Kossola's is the rare slave narrative that speaks of his time in Africa, where he was captured and sold into slavery at age 19. He was a member of the Isha subgroup of the Yoruba people, thus living roughly in modern Nigeria. A lot of his narrative, as recounted by Hurston, concerns his time in Africa. Kossola's father was an officer of their local king, and he recounts executions (tying the criminal to the body of the deceased), burial rituals (burying his father in the house itself), courtship (women with wealthy fathers being kept in luxury to grow larger), warrior training (weapons training, and hunting/tracking), and manhood initiation rituals (chasing an artificial noise out into the forest, followed by feasting). Each of these subjects receives its own little chapter. Eventually, the tribe is raided by the king of Dahomey, who has been tipped off to their usual combat style (fleeing into the bush, then returning in counter-attack). Many of Kossola's friends and family were killed, though he did not witness their deaths directly. He and his compatriots were marched through the jungle to Whydah on the coast, where they were held for months in a barracoon, or stockade/hut. Eventually, the Clotilda showed up, a slave-smuggling ship launched by the Meaher brothers of Maine (great job being complicit in slavery, New England mariners).
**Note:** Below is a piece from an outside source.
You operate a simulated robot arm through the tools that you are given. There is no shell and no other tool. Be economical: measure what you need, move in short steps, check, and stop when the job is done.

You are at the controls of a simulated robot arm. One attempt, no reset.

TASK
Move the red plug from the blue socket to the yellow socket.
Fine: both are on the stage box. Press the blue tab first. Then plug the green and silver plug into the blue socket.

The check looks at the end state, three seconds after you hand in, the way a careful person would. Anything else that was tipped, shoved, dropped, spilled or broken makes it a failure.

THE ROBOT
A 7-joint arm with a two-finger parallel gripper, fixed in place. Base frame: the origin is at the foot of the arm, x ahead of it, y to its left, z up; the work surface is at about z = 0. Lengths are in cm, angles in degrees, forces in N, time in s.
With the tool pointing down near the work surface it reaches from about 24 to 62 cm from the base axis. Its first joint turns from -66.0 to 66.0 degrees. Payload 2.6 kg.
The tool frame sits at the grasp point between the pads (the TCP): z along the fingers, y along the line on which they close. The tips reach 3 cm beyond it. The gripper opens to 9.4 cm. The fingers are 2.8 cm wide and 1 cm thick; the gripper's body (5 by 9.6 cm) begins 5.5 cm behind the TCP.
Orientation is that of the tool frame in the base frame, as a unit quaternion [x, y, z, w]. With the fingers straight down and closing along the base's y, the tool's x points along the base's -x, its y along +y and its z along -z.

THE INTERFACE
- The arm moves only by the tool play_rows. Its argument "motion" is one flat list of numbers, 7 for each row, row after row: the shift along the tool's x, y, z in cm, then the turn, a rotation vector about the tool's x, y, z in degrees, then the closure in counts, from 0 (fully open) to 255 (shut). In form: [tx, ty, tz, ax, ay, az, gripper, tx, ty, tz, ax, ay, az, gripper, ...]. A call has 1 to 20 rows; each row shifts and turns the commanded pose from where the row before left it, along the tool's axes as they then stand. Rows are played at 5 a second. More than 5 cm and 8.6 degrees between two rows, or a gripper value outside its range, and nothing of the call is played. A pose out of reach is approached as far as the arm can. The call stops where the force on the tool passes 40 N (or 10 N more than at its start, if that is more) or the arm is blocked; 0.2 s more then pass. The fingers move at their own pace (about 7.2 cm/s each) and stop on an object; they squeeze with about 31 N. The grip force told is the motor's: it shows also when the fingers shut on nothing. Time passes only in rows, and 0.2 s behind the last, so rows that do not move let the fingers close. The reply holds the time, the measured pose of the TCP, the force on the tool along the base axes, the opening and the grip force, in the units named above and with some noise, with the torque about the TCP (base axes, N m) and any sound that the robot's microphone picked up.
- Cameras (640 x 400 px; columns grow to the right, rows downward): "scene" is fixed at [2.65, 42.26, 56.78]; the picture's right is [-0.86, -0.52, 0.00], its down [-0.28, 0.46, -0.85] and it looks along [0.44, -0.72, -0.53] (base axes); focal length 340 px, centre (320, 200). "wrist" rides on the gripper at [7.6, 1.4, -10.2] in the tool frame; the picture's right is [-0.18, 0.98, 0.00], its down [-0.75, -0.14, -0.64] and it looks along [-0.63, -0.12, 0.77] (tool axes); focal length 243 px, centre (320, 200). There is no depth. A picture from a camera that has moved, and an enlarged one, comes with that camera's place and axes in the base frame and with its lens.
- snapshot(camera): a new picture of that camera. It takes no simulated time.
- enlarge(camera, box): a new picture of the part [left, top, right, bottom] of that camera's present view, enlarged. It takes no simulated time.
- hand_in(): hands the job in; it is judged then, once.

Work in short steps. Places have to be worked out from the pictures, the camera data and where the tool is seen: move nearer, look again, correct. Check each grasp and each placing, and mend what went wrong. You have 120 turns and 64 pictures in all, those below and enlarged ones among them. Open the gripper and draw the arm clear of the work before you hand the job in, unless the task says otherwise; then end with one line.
After crossing the Atlantic, dodging British patrols, the slaves were divided up, a few sold but most held by the Meahers or the ship's captain. Kossola was held by the captain, and cut sugarcane on his new plantation, as well as performing other menial tasks involved in shipping on the river, from 1860 until the Civil War ended in 1865. Following this, and his former owner's refusal to give any land to his freed slaves, he and the other Clotilda survivors purchased the land to form Africatown, a small community of former Africans near Mobile. This is covered in a couple of brief chapters.
Kossola, now called Cudjoe Lewis by those who couldn't pronounce his name, narrates his marriage and the eventual death of his wife and all of his children. His children were combative as a result of bullying for their African origins, and were often in fights with others in the larger African American community. One was indicted and imprisoned for manslaughter, though this is a fact that Hurston provides later in her notes. One of his other sons disappears, one dies after being hit by a train (a common danger apparently, as Lewis was himself hit by a train, though after a lawsuit his white lawyer made off with his settlement money), and a son and a daughter each died of illness, as did his wife. He lived alone until his fame brought interviewers in his last decade.
Kossola/Lewis' story has a lot of interesting or even incongruous moments, some of which are passed by in a sentence and leave me wanting more information. These include how he was almost left behind in an oversight when the slave ship was being loaded, but spoke up because he didn't want to be separated from a friend. Another example is how he and his fellow Africans quickly put a stop to whipping by an overseer early in their enslavement by overpowering him, and this apparently went unpunished. Additionally, after emancipation, they all hoped to return to Africa, but were unable to raise the funds for this, and decided to settle. Hurston opens each section with her visit to Lewis to hear his story; he was often eager to talk, though other times he shooed her away in favor of doing yard work, or had her run errands for him.
The book contains several afterwords and appendices to provide additional context to the fairly brief narrative, and these cover Hurston's rebellions against her white patrons and academics who worked with her to collect folklore (including coverage of the controversy around a lack of citation for historical context in her original article). They cover how this report and others told of how Lewis/Kossala was considered a great storyteller and griot in his community, often called upon for parables, some of which are included in an appendix.. They discus Hurston herself and her anthropological and folklore work, which used historical research as a supplement, and not a way to coax memories in the interviews. They also cover themes from the story itself, such as how Kossola identified as African, to the point where he told Hurston that someone returning to where he came from in West Africa should use his given name, as that is what people would remember him under; or how he and the other Africans converted to Christianity, but still had world-views from their original religious beliefs. They talk about the manifestation of the American Dream found in setting up Africatown and getting it the resources to thrive; but also how the Meaher brothers executed a quintessential American Dream as well, embarking on a dangerous voyage to set themselves up in business. That business just happened to be the enslavement of other human beings.
Another of these addendums is a story by writer Alice Walker, about how she traveled to Eatonville, Florida, where Hurston lived and wrote about, to learn about the later period of her life, contradictory accounts of her death, and to put a tombstone on her neglected grave. This poignant story was from the '70s, and I am glad that Hurston has found more recognition and a deserving place in the American canon since then, and that her anthropological work to "celebrate black folk genius" to "present to the world 'the greatest cultural wealth on the continent,' while simultaneously contradicting social Darwinism, scientific racism, and the American pseudoscience of eugenics" and defying "the idea of European cultural hegemony as it also questioned the narrative of white nationalism." (Afterword by Deborah G. Plant).